━━━━━ DATA EXTRACT ━━━━━

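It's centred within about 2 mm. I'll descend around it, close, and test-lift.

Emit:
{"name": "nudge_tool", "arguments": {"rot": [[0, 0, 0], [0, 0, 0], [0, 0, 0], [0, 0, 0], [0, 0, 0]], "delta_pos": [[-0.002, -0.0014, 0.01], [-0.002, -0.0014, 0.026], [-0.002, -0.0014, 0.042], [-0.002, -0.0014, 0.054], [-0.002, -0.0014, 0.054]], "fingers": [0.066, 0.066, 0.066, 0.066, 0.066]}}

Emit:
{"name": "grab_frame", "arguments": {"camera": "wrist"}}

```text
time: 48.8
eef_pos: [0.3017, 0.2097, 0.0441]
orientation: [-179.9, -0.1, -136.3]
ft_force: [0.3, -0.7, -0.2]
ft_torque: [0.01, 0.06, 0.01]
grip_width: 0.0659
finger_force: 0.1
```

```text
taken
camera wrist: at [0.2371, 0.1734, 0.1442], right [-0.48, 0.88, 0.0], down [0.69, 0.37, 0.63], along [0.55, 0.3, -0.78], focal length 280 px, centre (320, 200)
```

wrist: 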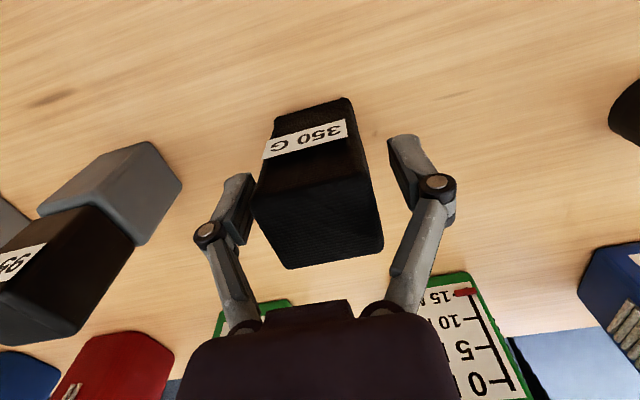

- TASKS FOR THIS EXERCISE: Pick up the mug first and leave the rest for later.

━━━━━ QUOTED TEXT ━━━━━

The middle part of the UP get's a ton of snow. The norther part, close to Lake Superior, gets around 80 inches of snow a year. Best invest in a snow mobile if your gonna move up there!

RobinGoodfellow said...

Blogger bagoh20 said...
By the time the seas rise enough to matter, humans will not have bodies, but be just entities of pure energy who can live anywhere.


In the future we will all be hooloovoos for 15 minutes.

effinayright said...

If the U.P. is such a great place to escape "climate dhange", then why aren't all Canadians happy as clams at high tide?

Instead, their government is seriously dicking with old climate data in order to "prove" that Canada is getting uncomfortably hot:

https://wattsupwiththat.com/2019/09/19/goldstein-feds-scrapped-100-years-of-data-on-climate-change/

"Canadians already suspicious of Prime Minister Justin Trudeau’s carbon tax are likely be even more suspicious given a report by Ottawa-based Blacklock’s Reporter that Environment Canada omitted a century’s worth of observed weather data in developing its computer models on the impacts of climate change."

IOW data is out, but models are in.

Snort.

steve uhr said...

Watching all of you congratulating each other for knowing more than the vast majority of those with PhD in climate science is pretty funny. Anyone stay at a Holiday Inn Express last night?

Rockport Conservative said...

I do know of a friend of my Austin son who moved to the U.P. to homestead. I guess he hadn't heard of the used up potato farms up there, or the snow packs. He's been there 5 years and is barely surviving. As soon as we heat up I'm sure he'll be okay. (sarcasm)

narayanan said...

More like NUCLEAR WINTER AND BILLIONS AND BILLIONS WILL DIE

https://www.smithsonianmag.com/science-nature/when-carl-sagan-warned-world-about-nuclear-winter-180967198/

effinayright said...

Jersey Fled said...
If you look at the current UN climate change projections for 100 years from now of about 1.5 degrees C, it equates to a move of about 150 miles north.
**************

And if you do the math using the Kelvin scale (and not its Celsius subset) that is a change of 0.55%

Big whoop.

And lets not forget that all the bullshit about "highest temperature on record" ignores the fact that (1) the Earth has been both much warmer and much cooler than today, AND (b) there were NO global temperatures taken until satellites went up to record them, which began in 1970 AND (c) the notion of highest global temperature actually meaning anything is, from a physics standpoint, simply outlandish: anyone familiar with the term "enthalpy" knows that 100F in dry Death Valley is a lot different from 100F in pre-monsoon New Delhi.

━━━━━

- TASKS FOR THIS EXERCISE:
• A. Provide the original wording of the quoted text from "I do know of" as far as "narayanan said...".
• B. I need the quoted text continued from the place where it stops.

- RESULTS OF THE TASKS:
• A.
I do know of a friend of my Austin son who moved to the U.P. to homestead. I guess he hadn't heard of the used up potato farms up there, or the snow packs. He's been there 5 years and is barely surviving. As soon as we heat up I'm sure he'll be okay. (sarcasm)

narayanan said...

• B.
(the first mercury thermometer was invented in 1714, btw. And there were virtually NO systematic temperature measurements in the Southern Hemisphere until about 1900. So the highest temperature on record bullshit is...bullshit, all the way down.)

effinayright said...

steve uhr said...
Watching all of you congratulating each other for knowing more than the vast majority of those with PhD in climate science is pretty funny.
***************

Steve, report back when you have something factual to say about this topic.

You might start by actually telling us how many people actually have a PhD in "climate science".

You might also explain your clairvoyant knowledge about what OUR science backgrounds are.

RMc said...

in 1984 (...) I believed what I read and that included the idea that the southern United States was going to be unbearable in 10 years

Well, the NFL did add teams in Carolina and Jacksonville in 1995...

Larry J said...

“Blogger etbass said...
The 1970's were the time of the global cooling scare. Don't know about 1984 but in 1987, James Hansen of NASA testified that temps in 2050 would be 5 - 7 degrees hotter and the greenhouse effect was being bandied about in the late '80's in other news reports.

https://cei.org/blog/wrong-again-50-years-failed-eco-pocalyptic-predictions”

Like I’ve posted before, there’s good money to be made in the fear mongering racket. Al Gore has scammed his way to 9 figures and he isn’t the only one. As for those climate models, garbage in, garbage out. None of them is tracking close to reality. If your model doesn’t agree with the real world, it isn’t the real world that’s wrong. Not all computer mdels are created equally or are equally vetted. On the one hand, we have multiple teams of modelers working with decades of vetted data who can’t accurately predict the path of a hurricane more than a few days out. On the other hand, we have climate modelers working with heavily “adjusted” data who claim they can accurately predict the climate decades into the future. Sorry, but no.

Lincolntf said...

Observing, measuring, experimentation have all been thrown out the window in favor of "models" that so far have all failed. To embrace CAGW is to abandon the scientific method entirely.

bagoh20 said...

The is nothing about a PhD that makes a climate scientist immune to greed, narcissism, dishonesty, or peer pressure. Those are the problems with climate science, becuase of how it has been politicized, monetized, and glamorized.

Imagine a climate scientist discovers some evidence that leads him to profound skepticism of the climate alarmist narrative. Is he going to throw away the grants, the respect of his peers, the acceptance of his circle, and the opportunities that are there for alarmists just so he can be right when he knows that will make him poorer, less accepted, and bring him threats and derision while being thoroughly ostracized by his community? Heroes, saints and voluntary martyrs are not that common, though there are a few.

Calypso Facto said...

"The norther part, close to Lake Superior, gets around 80 inches of snow a year."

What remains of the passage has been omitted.